At safety, Max Redfield, Austin Collinsworth, Eilar Hardy, Nicky Baratti and Elijah Shumate all bring starting experience. At cornerback, the Irish added Cody Riggs and Nick Watkins and shifted Matthias Farley from safety, bringing three new pieces to a group that only lost one part—Bennett Jackson—from last year's core.
The keys in the secondary will be how quickly Redfield and Cole Luke can make the jump from sparingly used freshmen to relied-upon starters. Kelly and defensive coordinator Brian VanGorder praised Redfield at the end of spring practice, and Luke looked smooth starting across from Russell.
Their growth could propel this unit.
Top Players: Everett Golson, Malik Zaire
Question Marks: Everett Golson, Malik Zaire
Why They're Ranked Here: Kelly has yet to officially name a starting quarterback, but that doesn't stop the unit from ascending all the way to No. 2 in our rankings.

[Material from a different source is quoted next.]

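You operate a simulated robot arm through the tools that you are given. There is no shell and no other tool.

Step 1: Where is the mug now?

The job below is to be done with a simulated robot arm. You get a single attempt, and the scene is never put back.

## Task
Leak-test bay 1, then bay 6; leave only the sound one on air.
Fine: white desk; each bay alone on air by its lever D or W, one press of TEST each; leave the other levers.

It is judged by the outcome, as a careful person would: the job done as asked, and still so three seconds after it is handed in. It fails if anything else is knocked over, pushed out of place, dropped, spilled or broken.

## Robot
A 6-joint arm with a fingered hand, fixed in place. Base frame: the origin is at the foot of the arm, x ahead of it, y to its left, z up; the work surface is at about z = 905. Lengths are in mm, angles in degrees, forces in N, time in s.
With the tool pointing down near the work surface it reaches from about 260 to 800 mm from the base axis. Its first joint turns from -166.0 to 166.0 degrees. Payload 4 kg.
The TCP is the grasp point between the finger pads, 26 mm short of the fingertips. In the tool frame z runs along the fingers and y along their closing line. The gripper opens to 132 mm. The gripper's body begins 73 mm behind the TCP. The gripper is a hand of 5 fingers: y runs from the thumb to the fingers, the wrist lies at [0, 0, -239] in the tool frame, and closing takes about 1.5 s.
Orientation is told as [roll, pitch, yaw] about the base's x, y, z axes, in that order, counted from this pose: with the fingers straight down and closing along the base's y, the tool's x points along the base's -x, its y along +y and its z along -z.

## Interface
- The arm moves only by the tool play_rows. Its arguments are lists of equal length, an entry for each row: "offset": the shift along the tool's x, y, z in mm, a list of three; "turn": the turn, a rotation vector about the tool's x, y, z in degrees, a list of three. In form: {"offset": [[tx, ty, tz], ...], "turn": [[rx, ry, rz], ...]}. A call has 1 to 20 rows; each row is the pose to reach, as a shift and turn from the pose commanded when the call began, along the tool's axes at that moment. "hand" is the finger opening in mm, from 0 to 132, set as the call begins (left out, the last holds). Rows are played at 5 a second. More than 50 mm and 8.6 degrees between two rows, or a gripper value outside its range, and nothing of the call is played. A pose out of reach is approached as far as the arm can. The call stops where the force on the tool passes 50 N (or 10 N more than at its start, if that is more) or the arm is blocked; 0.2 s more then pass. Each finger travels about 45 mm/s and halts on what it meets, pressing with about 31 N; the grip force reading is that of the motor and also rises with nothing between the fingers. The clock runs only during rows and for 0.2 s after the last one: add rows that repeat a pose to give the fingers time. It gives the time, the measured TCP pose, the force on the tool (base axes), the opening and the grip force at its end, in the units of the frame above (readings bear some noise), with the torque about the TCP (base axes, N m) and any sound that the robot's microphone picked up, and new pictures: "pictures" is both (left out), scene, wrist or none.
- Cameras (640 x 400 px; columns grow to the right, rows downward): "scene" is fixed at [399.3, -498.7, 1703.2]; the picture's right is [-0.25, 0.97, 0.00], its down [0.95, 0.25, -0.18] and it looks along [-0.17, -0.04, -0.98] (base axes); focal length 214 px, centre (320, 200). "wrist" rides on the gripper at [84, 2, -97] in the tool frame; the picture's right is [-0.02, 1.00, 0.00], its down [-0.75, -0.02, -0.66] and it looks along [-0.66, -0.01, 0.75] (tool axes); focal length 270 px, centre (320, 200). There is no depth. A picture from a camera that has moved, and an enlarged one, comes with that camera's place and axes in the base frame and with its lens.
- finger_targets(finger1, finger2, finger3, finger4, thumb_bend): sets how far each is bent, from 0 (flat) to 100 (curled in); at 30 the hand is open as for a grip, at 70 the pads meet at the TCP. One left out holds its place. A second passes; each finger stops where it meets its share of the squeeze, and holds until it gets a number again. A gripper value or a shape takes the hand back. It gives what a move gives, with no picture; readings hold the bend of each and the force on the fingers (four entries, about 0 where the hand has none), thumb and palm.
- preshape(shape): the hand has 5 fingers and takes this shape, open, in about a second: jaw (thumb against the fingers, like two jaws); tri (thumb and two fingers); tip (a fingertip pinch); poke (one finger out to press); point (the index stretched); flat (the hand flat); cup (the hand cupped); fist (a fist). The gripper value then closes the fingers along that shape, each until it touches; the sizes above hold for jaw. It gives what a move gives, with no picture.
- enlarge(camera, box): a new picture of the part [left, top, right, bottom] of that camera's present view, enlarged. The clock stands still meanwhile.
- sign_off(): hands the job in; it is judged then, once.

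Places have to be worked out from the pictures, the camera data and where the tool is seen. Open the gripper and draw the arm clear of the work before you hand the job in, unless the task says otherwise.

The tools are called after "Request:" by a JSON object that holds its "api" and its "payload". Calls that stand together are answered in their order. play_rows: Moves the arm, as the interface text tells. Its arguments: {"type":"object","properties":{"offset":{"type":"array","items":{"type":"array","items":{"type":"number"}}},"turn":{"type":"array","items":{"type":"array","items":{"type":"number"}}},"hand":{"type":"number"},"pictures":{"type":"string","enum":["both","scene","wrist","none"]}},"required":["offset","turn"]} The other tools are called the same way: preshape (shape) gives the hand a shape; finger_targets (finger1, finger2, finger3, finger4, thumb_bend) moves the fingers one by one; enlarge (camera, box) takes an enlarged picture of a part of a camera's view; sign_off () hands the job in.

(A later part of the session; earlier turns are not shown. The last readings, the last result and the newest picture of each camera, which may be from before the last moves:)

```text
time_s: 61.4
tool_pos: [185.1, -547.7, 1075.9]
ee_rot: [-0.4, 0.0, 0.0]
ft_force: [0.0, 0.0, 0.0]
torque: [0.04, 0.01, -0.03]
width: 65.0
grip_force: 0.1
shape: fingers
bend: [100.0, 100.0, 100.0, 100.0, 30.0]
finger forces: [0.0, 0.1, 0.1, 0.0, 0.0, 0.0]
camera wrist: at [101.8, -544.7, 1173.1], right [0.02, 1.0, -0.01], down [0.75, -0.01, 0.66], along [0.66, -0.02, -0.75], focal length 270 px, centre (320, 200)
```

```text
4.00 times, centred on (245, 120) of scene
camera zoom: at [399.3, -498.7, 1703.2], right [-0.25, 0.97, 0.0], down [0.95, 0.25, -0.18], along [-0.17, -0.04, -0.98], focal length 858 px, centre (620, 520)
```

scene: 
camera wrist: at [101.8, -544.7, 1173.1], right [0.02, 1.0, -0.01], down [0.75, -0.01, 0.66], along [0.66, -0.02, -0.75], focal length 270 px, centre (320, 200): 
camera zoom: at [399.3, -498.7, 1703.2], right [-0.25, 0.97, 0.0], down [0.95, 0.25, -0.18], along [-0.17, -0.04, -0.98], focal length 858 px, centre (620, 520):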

As we analyzed at the end of May, Kelly is angling for a new style of quarterback play and is looking for more dynamism outside the pocket.
He now has the right pieces for the job.
Both Golson and Zaire have flashed their dual-threat ability, and their combined talent pushes the unit near the top of our rankings. Our own Adam Kramer recently wrote, "Kelly can rest easy knowing he has the most impressive depth at the most important position in the country."
Still, we haven't seen Zaire in game action, and Golson hasn't taken a real snap since the BCS National Championship Game against Alabama. Thus, another offensive position group edges out the quarterbacks for the top spot.
1. Running Back
Top Players: Greg Bryant, Tarean Folston, Cam McDaniel
Question Marks: Greg Bryant
Why They're Ranked Here: The only reason we'll call Greg Bryant a question mark is because we've yet to truly see him in game action except for three carries and 14 yards in three games last season. The question is more of how high his ceiling is.
The only real question here is how the playing time shakes out.
All quotes obtained firsthand unless otherwise noted.